Page:Lemaître - Les Contemporains, sér4, 1897.djvu/316

La bibliothèque libre.
Cette page n’a pas encore été corrigée

  Dans mon rêve éternel flottent sans fin les cieux ;
  Je vois naître en mon sein et mourir tous les dieux.
  C’est mon sang qui coula dans la première aurore…

De même, l’idée de l’univers sera toujours présente au poète bouddhiste quand il lui arrivera d’aimer une femme. Il aimera magnifiquement : car la nature entière lui fournira des images pour exprimer son amour. Il aimera avec sensualité et langueur : car il ne voudra goûter l’amour qu’aux lieux et aux heures qui le conseillent et l’insinuent, dans les parfums, dans les musiques, dans la douceur et la mélancolie des soirs tièdes.

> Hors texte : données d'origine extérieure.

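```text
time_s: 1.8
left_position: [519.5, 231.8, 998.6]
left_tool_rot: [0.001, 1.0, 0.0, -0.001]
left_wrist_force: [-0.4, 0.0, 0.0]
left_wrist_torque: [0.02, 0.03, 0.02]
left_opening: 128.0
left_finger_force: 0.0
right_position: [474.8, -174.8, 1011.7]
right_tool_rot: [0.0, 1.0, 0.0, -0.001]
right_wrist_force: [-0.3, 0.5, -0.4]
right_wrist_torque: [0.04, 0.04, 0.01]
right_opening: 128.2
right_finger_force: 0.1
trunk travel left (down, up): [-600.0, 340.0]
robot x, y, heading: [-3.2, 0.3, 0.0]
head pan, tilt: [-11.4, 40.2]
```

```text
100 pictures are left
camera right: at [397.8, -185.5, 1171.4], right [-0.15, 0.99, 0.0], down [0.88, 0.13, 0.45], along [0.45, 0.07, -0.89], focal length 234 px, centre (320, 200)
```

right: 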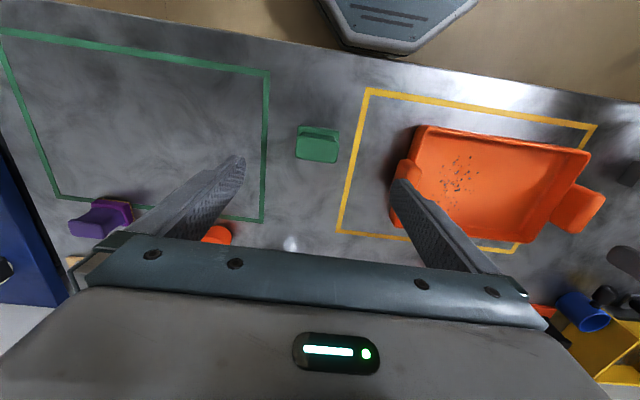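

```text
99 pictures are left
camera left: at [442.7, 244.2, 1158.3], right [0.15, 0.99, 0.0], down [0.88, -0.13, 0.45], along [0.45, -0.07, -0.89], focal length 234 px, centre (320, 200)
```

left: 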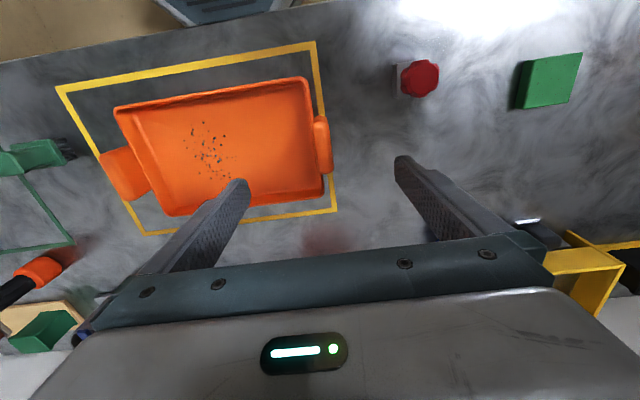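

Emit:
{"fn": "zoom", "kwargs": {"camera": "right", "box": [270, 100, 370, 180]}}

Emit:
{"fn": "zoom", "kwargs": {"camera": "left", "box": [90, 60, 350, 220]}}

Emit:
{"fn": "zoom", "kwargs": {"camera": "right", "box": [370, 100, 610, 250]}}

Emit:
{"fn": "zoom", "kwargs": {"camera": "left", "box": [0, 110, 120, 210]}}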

Il aimera avec tendresse et reconnaissance : car il n’ignore point que c’est la rencontre d’une femme qui a embelli pour lui le rêve des choses. Il aimera avec résignation : car il sait bien que ce n’est en effet qu’un rêve, et qui passera. Il sait aussi que l’amour est inséparable de la mort, parce que la mort est inséparable de la vie…

Et maintenant lisez les Chants de l’Amour et de la Mort :

  Je voudrais te parer de fleurs rares, de fleurs
  Souffrantes, qui mourraient pâles sur ton corps pâle.
 . . . . . . . . . . . . . . . . . . . . . . . .
          Tu fermes les yeux, en penchant
          Ta tête sur mon sein qui tremble :
          Oh ! les doux abîmes du chant
          Où nos deux cœurs roulent ensemble !
 . . . . . . . . . . . . . . . . . . . . . . . .
  Notre rêve avait fait la beauté de ces choses…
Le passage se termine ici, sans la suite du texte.